→ **TO DO**: Which lines in the material below contain the word "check"? Copy each of them.

>> Start RAW DATA

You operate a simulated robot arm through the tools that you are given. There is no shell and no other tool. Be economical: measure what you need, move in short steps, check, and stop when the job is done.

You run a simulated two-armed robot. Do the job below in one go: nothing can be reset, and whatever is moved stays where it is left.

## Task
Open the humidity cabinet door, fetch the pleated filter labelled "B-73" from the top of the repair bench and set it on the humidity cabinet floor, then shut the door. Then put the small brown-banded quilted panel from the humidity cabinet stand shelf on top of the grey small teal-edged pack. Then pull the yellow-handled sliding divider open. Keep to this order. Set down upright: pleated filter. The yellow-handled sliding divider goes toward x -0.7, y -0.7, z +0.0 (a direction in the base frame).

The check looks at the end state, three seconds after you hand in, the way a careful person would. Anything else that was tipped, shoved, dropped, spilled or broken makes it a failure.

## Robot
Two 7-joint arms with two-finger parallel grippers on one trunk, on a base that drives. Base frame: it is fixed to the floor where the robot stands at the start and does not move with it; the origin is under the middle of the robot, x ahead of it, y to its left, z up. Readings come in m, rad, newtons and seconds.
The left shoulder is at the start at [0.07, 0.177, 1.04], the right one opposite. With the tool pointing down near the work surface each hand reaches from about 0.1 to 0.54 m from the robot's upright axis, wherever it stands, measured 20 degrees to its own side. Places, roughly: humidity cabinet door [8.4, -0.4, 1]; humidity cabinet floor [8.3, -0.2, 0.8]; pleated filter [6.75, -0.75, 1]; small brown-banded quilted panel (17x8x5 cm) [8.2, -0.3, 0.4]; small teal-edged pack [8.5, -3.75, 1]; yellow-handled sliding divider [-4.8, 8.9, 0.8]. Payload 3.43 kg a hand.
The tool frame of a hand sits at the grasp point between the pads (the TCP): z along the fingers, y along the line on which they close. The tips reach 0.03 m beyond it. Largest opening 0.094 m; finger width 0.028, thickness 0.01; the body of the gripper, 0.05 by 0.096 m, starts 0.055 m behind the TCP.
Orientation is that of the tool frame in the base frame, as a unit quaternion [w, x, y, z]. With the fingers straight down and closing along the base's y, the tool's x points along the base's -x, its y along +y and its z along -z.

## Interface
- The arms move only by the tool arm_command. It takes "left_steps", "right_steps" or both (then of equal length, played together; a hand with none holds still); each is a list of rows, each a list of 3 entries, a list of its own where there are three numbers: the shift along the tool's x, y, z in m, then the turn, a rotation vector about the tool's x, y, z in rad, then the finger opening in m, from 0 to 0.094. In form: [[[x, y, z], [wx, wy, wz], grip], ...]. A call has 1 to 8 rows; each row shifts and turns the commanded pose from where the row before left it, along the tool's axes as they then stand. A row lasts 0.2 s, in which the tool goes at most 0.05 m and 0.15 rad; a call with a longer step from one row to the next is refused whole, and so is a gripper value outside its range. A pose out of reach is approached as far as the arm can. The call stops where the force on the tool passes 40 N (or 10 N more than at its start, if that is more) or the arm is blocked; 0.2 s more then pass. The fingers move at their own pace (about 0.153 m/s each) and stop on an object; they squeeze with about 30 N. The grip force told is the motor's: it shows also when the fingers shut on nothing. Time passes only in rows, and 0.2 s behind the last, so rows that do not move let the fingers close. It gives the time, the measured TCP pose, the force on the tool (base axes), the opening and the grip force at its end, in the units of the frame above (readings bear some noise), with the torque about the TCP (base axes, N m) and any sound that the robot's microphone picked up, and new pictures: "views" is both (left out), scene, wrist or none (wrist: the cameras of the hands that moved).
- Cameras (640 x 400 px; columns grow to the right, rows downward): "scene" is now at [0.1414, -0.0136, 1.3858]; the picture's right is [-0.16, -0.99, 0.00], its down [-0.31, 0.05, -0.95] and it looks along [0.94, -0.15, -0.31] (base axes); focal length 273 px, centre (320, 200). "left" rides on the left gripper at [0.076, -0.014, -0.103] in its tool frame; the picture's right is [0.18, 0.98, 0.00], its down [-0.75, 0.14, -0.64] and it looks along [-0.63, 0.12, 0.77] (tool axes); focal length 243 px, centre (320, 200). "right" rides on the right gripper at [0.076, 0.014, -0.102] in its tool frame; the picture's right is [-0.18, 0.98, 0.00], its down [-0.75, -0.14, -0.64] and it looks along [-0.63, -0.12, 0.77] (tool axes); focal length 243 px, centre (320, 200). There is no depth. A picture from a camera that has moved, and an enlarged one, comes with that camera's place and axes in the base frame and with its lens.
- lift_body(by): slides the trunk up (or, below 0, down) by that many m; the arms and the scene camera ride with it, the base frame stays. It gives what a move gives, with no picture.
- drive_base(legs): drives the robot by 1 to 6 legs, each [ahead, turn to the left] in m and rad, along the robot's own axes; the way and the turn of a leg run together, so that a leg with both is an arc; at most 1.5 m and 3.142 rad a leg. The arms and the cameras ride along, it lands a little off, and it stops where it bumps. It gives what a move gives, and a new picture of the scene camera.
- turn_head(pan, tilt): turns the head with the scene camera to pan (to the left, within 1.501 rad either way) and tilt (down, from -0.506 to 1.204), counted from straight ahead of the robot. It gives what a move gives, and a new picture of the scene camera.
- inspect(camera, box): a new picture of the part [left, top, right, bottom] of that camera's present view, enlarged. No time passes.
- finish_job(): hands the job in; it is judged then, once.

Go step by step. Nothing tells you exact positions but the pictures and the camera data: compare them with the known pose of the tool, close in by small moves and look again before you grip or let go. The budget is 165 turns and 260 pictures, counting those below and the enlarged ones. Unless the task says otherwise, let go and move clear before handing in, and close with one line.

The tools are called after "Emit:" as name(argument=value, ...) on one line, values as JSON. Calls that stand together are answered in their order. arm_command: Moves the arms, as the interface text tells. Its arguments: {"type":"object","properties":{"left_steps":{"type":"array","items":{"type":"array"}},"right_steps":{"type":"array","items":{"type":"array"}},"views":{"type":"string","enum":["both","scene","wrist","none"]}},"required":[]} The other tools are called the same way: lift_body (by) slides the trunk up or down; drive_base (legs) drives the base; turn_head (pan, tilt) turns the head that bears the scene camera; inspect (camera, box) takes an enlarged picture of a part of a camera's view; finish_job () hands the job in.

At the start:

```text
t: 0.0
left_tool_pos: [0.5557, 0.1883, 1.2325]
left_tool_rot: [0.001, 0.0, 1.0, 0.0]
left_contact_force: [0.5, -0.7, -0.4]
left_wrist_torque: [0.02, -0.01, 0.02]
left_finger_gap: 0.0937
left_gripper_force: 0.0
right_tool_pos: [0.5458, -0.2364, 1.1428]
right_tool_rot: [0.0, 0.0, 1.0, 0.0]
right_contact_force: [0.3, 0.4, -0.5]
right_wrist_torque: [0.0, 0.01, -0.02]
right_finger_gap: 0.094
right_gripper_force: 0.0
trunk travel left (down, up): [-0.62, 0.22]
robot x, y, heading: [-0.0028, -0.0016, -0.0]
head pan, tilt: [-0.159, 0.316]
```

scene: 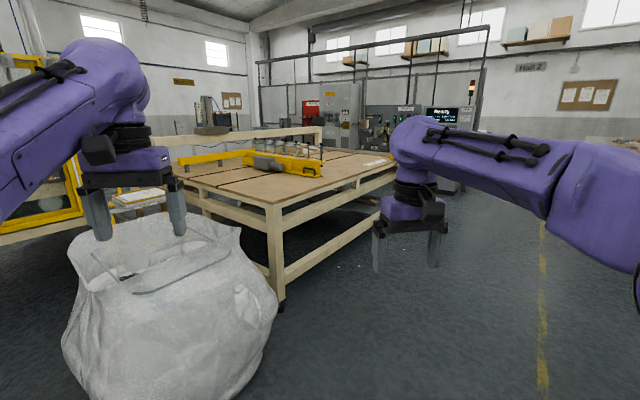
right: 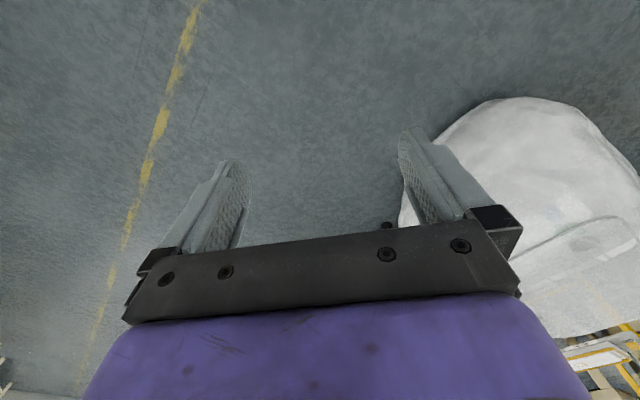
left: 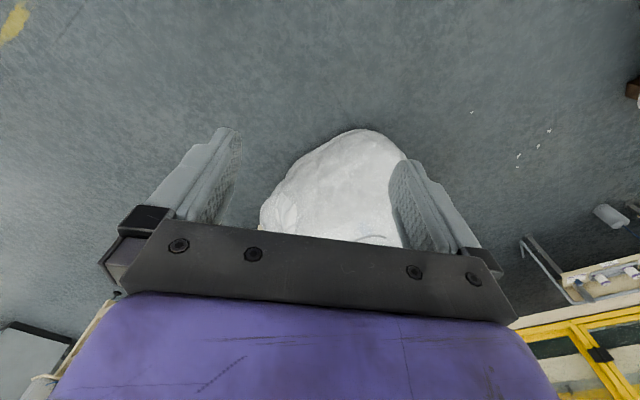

>> End RAW DATA

→ **ANSWER**:
You operate a simulated robot arm through the tools that you are given. There is no shell and no other tool. Be economical: measure what you need, move in short steps, check, and stop when the job is done.
The check looks at the end state, three seconds after you hand in, the way a careful person would. Anything else that was tipped, shoved, dropped, spilled or broken makes it a failure.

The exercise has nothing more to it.